▶ Set exercise
Reproduce, exactly and in full, only the lines below from the one containing "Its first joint" through the one containing "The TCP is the". Use a Markdown table whose columns are Order (a running number) and Words (the line), and skip blank lines.

* begin *

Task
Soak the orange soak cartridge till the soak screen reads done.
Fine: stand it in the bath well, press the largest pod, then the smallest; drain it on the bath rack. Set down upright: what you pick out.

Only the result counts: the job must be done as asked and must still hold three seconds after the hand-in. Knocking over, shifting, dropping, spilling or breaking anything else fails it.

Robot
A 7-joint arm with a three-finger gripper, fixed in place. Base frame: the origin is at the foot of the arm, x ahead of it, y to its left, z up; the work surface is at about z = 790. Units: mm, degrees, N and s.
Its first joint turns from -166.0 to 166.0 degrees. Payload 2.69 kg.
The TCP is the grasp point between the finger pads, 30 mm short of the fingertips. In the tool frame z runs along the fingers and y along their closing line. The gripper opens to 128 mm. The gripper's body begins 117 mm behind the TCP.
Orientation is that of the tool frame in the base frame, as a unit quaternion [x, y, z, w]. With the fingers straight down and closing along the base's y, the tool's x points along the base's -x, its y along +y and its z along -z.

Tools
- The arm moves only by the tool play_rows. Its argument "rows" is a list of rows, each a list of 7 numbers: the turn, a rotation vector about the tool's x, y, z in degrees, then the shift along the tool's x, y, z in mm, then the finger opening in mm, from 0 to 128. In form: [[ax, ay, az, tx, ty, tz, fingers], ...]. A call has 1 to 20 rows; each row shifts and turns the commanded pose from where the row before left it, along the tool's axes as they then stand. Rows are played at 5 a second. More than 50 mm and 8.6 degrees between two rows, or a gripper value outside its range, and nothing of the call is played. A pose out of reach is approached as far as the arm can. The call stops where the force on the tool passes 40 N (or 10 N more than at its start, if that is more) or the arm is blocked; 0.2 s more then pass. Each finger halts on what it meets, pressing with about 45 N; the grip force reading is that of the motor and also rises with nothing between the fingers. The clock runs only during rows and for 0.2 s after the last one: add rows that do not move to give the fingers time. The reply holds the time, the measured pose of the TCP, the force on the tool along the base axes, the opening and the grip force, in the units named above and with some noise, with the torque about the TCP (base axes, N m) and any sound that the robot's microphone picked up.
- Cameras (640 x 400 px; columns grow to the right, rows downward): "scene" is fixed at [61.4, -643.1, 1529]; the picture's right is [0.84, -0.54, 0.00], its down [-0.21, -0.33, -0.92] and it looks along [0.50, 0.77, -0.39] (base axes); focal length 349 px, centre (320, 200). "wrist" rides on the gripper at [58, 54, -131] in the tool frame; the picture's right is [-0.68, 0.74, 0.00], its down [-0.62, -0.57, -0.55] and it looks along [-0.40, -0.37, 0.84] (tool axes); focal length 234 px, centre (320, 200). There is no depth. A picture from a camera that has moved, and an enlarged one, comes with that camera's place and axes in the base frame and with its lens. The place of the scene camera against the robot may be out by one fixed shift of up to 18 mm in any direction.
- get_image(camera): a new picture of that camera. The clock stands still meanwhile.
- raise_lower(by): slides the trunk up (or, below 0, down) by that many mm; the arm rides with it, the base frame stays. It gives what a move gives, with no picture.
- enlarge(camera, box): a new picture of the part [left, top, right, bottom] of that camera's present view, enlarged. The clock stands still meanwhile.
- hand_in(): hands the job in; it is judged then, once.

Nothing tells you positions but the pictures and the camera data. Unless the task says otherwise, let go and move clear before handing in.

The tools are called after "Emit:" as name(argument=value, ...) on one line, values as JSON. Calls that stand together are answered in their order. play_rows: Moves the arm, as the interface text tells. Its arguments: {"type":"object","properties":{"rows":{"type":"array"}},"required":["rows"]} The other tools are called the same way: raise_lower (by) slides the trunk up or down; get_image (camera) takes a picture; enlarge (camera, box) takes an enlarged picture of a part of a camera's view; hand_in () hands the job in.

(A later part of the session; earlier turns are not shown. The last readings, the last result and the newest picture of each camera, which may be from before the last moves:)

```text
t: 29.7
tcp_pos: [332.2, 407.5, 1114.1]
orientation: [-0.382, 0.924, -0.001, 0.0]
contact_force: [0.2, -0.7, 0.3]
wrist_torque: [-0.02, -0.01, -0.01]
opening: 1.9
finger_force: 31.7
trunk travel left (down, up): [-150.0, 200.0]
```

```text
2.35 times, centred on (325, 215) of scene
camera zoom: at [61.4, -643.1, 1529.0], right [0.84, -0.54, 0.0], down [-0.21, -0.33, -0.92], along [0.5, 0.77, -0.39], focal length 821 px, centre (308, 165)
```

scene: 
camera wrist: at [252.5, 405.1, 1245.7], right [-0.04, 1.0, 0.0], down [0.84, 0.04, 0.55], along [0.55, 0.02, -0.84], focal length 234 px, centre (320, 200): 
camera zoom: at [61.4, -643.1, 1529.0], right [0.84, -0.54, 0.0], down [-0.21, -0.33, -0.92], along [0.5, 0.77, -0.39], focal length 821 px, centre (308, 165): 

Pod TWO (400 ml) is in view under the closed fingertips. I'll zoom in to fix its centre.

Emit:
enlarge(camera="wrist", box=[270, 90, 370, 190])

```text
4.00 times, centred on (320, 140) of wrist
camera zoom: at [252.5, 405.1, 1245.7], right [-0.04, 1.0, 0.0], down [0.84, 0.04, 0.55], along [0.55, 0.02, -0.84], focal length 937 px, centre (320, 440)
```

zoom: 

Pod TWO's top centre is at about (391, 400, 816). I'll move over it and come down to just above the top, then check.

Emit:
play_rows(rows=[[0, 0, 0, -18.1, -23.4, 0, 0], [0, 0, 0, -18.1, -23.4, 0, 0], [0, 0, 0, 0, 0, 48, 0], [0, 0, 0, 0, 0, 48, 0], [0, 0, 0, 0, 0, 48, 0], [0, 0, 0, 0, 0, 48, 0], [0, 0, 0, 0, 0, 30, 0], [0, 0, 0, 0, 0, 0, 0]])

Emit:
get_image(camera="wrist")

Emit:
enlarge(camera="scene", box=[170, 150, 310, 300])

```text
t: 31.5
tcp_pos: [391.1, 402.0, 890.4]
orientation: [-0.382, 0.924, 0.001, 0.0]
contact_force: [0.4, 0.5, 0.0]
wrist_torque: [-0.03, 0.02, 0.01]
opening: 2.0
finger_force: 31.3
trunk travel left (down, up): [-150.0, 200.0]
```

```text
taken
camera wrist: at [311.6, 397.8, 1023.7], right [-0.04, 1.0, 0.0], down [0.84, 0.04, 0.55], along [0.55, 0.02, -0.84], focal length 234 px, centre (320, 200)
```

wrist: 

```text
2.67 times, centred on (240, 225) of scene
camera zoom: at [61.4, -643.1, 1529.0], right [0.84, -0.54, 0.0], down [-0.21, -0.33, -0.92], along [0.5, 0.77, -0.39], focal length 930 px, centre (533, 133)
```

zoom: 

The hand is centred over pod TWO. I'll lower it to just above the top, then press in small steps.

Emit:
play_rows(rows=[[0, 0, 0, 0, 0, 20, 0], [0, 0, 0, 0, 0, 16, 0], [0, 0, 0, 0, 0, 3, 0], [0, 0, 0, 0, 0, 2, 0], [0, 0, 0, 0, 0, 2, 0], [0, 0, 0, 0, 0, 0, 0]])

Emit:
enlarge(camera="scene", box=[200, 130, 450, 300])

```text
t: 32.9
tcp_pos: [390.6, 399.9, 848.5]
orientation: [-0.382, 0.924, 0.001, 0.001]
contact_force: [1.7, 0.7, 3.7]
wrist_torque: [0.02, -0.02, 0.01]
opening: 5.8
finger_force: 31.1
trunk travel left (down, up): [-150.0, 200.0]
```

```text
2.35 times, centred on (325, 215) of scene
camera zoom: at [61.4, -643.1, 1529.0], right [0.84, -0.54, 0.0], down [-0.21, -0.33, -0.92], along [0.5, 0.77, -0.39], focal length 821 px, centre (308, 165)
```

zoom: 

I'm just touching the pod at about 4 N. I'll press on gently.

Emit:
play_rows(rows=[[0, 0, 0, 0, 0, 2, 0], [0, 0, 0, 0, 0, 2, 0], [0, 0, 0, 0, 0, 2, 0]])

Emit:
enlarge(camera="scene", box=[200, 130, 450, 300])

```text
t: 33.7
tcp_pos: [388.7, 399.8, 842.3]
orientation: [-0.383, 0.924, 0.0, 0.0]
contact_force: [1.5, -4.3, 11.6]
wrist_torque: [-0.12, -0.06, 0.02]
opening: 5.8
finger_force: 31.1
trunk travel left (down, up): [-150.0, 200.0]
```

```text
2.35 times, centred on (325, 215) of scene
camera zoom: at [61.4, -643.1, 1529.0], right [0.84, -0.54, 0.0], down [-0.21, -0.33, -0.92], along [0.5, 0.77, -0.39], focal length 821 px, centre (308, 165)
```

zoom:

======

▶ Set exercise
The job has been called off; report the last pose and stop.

* end *

▶ Answer below
| Order | Words |
|---|---|
| 1 | Its first joint turns from -166.0 to 166.0 degrees. Payload 2.69 kg. |
| 2 | The TCP is the grasp point between the finger pads, 30 mm short of the fingertips. In the tool frame z runs along the fingers and y along their closing line. The gripper opens to 128 mm. The gripper's body begins 117 mm behind the TCP. |